__Written instruction__. Each line below is to be written out in full, exactly as shown. Format the lines as a JSON array of strings and drop empty lines.

— begin Source excerpt —

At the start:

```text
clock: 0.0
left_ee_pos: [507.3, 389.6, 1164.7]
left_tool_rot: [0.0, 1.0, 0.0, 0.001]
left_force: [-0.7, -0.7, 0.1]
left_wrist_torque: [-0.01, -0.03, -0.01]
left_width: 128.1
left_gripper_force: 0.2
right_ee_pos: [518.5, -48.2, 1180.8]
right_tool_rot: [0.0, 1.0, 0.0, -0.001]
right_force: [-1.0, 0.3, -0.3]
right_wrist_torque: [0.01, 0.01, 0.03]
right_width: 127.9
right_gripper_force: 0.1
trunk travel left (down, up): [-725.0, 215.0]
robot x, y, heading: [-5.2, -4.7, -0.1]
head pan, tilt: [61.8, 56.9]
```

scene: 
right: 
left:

— end Source excerpt —

__Response to this exercise__.
[
  "At the start:",
  "```text",
  "clock: 0.0",
  "left_ee_pos: [507.3, 389.6, 1164.7]",
  "left_tool_rot: [0.0, 1.0, 0.0, 0.001]",
  "left_force: [-0.7, -0.7, 0.1]",
  "left_wrist_torque: [-0.01, -0.03, -0.01]",
  "left_width: 128.1",
  "left_gripper_force: 0.2",
  "right_ee_pos: [518.5, -48.2, 1180.8]",
  "right_tool_rot: [0.0, 1.0, 0.0, -0.001]",
  "right_force: [-1.0, 0.3, -0.3]",
  "right_wrist_torque: [0.01, 0.01, 0.03]",
  "right_width: 127.9",
  "right_gripper_force: 0.1",
  "trunk travel left (down, up): [-725.0, 215.0]",
  "robot x, y, heading: [-5.2, -4.7, -0.1]",
  "head pan, tilt: [61.8, 56.9]",
  "```",
  "scene: ",
  "right: ",
  "left:"
]